Analysis

Pound also falls following lower growth forecast

Euro Highlights

  • Euro enjoys a short-lived boost

  • Pound also falls following lower growth forecast

 

Sterling - Euro (GBPEUR) FX Technical Analysis

The month of December had the potential to be a memorable one, with heightened political uncertainty, increased volatility and various central bank meetings. In the end, however, the Sterling-Euro exchange rate ended the year in a somewhat disappointing fashion by forming a narrow trading range. It was not that the events themselves disappointed, but it was the way in which the market reacted to these events – clearly demonstrating the markets' ability to price in any risk and learn from past events to expect the unexpected.

 

Euro-Sterling rate a major trend line

The 1.20 level still remains a clear level of resistance, which is not only a psychological level, but also has particular relevance, as it is a major trend line that has been in place since 2009. Momentum has turned lower and this could be in part to traders squaring up their year-end positions, with support likely coming in at 1.17.

 

Euro enjoys a short-lived boost

First to hit the calendar was the Italian Referendum; although the vote went against the status quo, investors had already been selling Euros aggressively in November, so once the results were announced there was a flurry of short covering – a clear scenario that we see all too often in the currency markets of ‘buy the rumour, sell the fact'. The Euro was also kept buoyant as the view from the market that the No vote on the Senate reforms didn't automatically mean a No vote on EU membership.

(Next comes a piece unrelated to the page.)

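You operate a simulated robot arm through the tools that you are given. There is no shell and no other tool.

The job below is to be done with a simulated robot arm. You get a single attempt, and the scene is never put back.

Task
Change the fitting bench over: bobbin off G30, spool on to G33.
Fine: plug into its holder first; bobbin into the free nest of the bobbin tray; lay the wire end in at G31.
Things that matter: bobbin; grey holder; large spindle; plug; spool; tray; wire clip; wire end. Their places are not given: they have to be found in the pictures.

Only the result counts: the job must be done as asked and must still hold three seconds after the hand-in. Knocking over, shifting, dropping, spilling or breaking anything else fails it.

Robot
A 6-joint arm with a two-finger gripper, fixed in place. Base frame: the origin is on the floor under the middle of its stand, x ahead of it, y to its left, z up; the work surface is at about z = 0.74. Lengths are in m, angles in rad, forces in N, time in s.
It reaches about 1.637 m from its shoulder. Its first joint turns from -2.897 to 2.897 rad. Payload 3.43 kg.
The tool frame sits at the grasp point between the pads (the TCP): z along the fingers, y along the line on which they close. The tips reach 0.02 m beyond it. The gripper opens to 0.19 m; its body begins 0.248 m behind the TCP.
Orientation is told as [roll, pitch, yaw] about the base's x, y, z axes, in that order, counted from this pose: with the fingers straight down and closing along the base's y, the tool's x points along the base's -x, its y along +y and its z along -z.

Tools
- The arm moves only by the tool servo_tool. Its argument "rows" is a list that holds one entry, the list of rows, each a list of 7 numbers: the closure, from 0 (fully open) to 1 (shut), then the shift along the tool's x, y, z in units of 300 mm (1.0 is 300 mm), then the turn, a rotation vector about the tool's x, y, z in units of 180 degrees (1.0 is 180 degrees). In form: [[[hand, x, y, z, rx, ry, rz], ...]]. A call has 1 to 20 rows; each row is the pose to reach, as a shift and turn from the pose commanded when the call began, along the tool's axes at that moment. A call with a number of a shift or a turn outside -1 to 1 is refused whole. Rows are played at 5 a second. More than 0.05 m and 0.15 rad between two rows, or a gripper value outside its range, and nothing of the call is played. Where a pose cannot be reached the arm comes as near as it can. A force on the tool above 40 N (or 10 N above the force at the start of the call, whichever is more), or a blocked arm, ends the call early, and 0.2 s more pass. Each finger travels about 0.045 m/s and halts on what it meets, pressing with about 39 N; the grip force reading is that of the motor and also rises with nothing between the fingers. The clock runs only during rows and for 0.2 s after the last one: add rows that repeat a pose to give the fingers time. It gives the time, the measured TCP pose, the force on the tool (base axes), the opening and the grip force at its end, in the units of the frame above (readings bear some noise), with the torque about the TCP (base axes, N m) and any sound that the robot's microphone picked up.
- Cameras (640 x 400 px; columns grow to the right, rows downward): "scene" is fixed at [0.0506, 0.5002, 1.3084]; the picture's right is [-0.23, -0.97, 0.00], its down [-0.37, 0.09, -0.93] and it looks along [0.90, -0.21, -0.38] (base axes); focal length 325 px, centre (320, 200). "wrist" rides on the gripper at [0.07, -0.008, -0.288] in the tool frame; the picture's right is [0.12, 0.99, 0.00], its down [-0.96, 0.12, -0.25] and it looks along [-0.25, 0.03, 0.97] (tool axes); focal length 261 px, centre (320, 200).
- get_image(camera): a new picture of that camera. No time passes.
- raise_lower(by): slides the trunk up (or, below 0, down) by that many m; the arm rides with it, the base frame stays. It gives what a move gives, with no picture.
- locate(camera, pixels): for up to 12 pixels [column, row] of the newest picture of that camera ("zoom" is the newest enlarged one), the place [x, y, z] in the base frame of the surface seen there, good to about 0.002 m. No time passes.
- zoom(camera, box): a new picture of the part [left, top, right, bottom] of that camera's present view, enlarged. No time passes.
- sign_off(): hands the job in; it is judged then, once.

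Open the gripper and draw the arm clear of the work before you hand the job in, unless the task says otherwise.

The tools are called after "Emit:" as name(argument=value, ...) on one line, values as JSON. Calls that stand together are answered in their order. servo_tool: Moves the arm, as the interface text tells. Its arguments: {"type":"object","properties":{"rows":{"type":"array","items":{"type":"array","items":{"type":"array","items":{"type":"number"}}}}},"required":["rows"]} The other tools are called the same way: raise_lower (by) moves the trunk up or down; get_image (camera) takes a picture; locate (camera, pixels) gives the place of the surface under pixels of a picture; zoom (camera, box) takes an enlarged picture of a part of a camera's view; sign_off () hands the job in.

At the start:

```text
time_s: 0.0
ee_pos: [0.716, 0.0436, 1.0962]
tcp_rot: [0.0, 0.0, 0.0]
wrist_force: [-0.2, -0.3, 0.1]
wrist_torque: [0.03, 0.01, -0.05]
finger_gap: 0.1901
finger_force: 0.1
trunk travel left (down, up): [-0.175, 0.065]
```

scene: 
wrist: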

The strength in the Euro was short lived, however, as the European Central Bank surprised the market by extending their asset purchase programme by nine months rather than the six expected months; longer than investors anticipated. The amount of bonds bought per month between April and December were reduced to 60 Billion Euros instead of 80 Billion Euros. At first glance, the market took this as a tapering manoeuvre; causing the Euro to strengthen aggressively. However, after plugging the sums into their calculators, traders quickly realised that €60 Billion over nine months is greater than €80 Billion over six months.

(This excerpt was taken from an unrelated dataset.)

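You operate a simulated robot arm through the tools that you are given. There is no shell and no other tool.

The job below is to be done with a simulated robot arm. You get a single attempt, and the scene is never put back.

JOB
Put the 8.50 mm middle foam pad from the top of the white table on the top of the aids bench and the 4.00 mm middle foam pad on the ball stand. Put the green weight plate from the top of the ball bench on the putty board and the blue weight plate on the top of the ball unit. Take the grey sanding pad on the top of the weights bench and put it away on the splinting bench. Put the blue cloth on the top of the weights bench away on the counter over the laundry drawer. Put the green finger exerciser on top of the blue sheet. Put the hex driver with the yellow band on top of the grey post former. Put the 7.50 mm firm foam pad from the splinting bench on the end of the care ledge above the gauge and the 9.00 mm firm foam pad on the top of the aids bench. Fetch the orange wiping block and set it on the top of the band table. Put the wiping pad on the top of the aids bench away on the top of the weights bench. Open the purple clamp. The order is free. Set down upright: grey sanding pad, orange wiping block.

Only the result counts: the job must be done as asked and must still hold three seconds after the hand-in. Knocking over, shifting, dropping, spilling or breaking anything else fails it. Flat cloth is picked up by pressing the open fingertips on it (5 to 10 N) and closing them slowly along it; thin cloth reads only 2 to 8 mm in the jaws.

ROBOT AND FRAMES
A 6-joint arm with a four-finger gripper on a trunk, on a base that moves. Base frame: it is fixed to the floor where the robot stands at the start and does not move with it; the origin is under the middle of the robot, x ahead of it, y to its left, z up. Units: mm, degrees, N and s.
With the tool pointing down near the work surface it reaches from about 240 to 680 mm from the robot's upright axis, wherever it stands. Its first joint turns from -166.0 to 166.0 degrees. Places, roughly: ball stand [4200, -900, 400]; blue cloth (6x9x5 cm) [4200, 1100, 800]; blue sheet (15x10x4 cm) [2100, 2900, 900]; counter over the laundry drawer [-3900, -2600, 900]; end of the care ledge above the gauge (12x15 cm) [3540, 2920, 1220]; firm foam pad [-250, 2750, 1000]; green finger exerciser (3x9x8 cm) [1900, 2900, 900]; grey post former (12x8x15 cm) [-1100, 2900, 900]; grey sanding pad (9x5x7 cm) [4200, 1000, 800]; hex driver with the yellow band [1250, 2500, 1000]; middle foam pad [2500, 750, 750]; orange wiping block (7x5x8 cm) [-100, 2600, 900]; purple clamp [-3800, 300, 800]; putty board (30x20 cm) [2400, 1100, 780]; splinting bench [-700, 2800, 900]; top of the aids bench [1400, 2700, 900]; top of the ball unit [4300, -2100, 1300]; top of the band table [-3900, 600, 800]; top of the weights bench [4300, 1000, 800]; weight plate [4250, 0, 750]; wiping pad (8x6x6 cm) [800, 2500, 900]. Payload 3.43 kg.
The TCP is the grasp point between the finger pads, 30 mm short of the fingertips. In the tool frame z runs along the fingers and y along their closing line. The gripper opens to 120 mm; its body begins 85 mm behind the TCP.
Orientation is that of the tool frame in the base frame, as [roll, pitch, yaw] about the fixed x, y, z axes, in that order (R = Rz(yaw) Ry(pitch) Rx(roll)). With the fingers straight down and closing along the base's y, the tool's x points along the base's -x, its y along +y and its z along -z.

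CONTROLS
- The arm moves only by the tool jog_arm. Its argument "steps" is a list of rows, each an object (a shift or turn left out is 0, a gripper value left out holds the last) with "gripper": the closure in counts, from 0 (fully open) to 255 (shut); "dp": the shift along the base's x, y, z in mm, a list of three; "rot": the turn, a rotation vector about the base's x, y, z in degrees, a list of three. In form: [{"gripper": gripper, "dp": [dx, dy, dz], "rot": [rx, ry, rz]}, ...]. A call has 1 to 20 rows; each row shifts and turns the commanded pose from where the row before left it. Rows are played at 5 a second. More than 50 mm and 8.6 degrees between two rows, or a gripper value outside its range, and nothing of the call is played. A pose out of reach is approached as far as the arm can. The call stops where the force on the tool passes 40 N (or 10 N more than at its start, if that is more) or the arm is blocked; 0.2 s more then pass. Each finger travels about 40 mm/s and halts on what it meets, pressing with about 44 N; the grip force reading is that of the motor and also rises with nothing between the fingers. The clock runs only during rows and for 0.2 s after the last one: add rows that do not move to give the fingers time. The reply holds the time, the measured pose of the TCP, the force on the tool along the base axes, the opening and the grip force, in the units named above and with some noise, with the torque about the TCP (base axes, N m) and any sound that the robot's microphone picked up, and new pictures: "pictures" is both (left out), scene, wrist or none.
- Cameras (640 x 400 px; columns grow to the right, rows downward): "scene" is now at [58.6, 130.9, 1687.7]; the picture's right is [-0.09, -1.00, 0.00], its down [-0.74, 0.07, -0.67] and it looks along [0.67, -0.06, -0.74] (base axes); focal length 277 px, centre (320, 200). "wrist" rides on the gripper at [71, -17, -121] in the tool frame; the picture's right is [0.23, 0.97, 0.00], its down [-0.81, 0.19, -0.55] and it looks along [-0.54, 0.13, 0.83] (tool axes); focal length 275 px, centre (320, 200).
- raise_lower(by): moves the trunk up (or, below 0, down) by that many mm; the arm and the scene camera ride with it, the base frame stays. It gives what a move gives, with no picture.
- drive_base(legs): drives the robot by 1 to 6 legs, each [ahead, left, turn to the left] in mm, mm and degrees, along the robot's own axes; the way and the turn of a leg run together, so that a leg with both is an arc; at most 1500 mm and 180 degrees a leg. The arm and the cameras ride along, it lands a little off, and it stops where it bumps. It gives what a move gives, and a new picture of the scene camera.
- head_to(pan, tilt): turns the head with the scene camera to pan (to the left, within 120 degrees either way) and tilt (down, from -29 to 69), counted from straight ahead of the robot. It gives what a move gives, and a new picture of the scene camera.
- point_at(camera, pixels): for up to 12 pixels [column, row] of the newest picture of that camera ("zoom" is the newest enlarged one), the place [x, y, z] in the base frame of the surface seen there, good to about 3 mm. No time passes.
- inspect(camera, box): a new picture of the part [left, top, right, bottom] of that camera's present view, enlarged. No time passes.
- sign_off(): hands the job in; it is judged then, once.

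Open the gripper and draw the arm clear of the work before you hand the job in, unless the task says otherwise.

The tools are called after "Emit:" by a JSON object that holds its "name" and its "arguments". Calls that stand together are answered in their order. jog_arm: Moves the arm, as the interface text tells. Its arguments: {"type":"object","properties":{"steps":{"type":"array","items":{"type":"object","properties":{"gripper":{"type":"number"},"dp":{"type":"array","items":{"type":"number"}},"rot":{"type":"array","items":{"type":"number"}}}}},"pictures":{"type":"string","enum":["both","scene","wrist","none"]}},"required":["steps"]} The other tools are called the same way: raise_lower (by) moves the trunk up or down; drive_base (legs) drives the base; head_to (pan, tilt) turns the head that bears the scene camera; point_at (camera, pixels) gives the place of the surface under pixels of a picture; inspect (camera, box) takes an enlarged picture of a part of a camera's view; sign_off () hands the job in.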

The markets were expecting a more hawkish rhetoric from ECB President, Mario Draghi, due to the optimism he had expressed earlier in the month, but in this conference he took a more cautious approach; talking about the possibility of more stimulus and even hinting that there is no tapering in sight. It was clear that the ECB President was not looking to make the same mistake he made in previous meetings, where he had underwhelmed the market. Some analysts had expected Draghi to take his foot off the gas with the stimulus, but he was in no mood for that, as a stronger Euro could jeopardise their fragile recovery.

 

Pound also falls following lower growth forecast

With the continual upside surprise in the UK macro-economic data since the UK EU Referendum, the markets had expected a bolder statement from Bank of England Governor Mark Carney, however, the statement was relatively subdued. Governor Carney repeated his statement regarding limited tolerance for above target inflation, however, the Central Bank felt inflation may accelerate by less than they had previously forecast, due to the recent gain in the Pound. The UK's Central Bank also revised their growth forecasts lower, thus reducing the chance of any interest rate hike, which put an abrupt end to the Pound's recent rally.

 

All eyes on the Supreme Court...

Sterling is likely to trade within a narrow trading band as we await the decision from the Supreme Court Ruling on the UK Parliament's involvement in the decision to trigger Article 50. Parliament has already backed UK Prime Minister Theresa May's motion to start Brexit proceedings by March 2017. In return, the UK Prime Minister has agreed to offer more details of the Brexit strategy. Having a definitive date could cause large fluctuations in the value of the Pound as traders analyse a hard or soft Brexit headlines and the repercussions that could follow.

 

For Euro Buyers

There are two-way risks posed by the Brexit proceedings and the European elections. If you haven't reduced your exposure, then look to do so below the 1.20 level. Then, you may wish to consider placing a protective stop below the 1.17 low that we saw in December.

 

For Euro Sellers

With the impending elections in Europe and expected volatility from EU political instability, it is important to reduce your exposure. Momentum has turned lower, so consider reducing your exposure above the bottom of the recent trading range. Look to leave protective stops above the 1.20 Level.